The next thing to know before ordering wine is to understand the pressing process and the wine seasons. The same grape can produce two entirely different flavor and aroma palates based on when it is pressed and fermented. The wine seasons are generally referred to as “pressings” and broken into two halves;

  • First, or “early” pressings, and
  • Late pressing

A major part of a wine’s taste is determined by when the grapes are picked and crushed. While all grapes produced for wine have a sweeter taste than table grapes, allowing the grapes to mature on the vine a bit later into the season, for a “late pressing label” generally amounts to a sweeter wine like a Riesling. Late season grapes are left on the vine longer than normal in order to naturally dehydrate and increase sugar concentration.
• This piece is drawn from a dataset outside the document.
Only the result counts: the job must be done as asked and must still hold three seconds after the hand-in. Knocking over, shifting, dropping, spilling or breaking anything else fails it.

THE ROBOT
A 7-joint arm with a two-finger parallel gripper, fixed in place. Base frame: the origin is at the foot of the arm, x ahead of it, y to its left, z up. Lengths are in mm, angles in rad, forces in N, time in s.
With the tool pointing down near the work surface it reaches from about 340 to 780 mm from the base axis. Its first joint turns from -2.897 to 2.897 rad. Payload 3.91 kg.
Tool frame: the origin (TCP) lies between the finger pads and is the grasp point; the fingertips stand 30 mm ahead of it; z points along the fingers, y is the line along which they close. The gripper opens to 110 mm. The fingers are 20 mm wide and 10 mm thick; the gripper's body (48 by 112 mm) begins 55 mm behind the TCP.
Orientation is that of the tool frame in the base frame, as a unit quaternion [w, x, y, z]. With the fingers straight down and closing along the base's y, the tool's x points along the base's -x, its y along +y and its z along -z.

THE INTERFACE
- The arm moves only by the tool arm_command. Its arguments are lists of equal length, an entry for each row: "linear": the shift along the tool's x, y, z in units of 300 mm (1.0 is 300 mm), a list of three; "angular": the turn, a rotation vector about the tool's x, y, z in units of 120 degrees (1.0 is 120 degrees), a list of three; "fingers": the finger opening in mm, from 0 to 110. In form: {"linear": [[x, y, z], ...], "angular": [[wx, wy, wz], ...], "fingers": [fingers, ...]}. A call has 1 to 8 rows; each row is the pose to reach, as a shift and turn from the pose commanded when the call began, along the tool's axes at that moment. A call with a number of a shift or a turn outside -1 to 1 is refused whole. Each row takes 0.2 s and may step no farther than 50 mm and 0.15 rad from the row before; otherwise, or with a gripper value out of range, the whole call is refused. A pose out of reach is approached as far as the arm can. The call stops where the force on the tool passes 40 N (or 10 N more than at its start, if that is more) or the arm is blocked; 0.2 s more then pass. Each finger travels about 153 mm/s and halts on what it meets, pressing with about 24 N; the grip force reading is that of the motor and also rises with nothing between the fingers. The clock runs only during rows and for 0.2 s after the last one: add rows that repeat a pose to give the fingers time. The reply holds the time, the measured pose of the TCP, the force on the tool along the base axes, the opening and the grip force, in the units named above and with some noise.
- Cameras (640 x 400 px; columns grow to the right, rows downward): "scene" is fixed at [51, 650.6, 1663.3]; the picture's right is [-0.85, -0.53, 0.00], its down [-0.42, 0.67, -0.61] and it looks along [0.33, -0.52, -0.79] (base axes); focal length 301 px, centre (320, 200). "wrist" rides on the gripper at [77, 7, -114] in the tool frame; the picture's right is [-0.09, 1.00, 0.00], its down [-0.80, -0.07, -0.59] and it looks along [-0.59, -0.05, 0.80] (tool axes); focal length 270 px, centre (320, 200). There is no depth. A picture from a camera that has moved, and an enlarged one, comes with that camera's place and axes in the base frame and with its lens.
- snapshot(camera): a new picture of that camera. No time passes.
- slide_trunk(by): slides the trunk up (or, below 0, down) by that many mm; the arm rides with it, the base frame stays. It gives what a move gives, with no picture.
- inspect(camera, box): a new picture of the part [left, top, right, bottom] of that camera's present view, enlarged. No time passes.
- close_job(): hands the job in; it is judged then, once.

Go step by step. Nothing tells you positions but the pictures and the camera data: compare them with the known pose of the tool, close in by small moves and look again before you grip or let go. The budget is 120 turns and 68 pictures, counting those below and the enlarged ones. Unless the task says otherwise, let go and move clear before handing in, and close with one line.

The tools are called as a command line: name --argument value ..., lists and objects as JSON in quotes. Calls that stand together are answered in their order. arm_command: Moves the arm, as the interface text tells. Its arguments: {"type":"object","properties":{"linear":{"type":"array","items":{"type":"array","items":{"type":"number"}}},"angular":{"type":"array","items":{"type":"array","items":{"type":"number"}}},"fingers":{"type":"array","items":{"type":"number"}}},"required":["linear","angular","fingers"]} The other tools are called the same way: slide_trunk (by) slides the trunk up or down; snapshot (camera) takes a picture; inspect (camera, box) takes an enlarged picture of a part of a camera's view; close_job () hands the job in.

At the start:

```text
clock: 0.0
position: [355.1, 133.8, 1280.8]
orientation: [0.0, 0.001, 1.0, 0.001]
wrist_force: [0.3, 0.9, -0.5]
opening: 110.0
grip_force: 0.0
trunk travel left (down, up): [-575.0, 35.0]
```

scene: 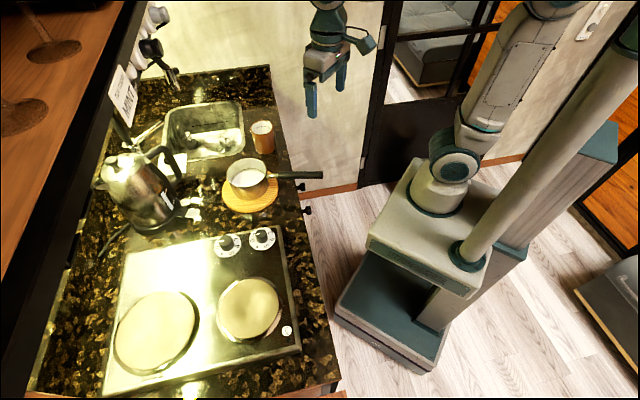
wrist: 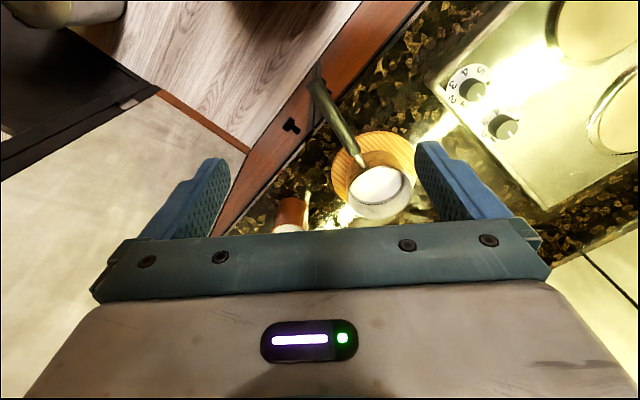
Sometimes called “ice wines” in countries where the grapes can freeze on the vine, these dessert wines are often enjoyed after dinner in place of a dessert.

Having an Experience

Fired up about wine now? If you’d like to have an authentic wine experience during your Italian travels, there are several options available to you. Planning to tour a vineyard is perhaps your most memorable experience. Strolling the lines of grape trellises is just romantic and unforgettable. Not to mention, if you time your trip correctly, you could even take part in a ceremonial grape crushing and tasting.

Perhaps the best time to plan a trip to Italy, if traveling for a wine experience, is during the three month “crush season.” In the northern hemisphere, which includes Italy, the crushing season runs from August through October. During this time the weather has started to cool, grapes are in full bloom everywhere, and there is a spirit of excitement in the air around the wineries.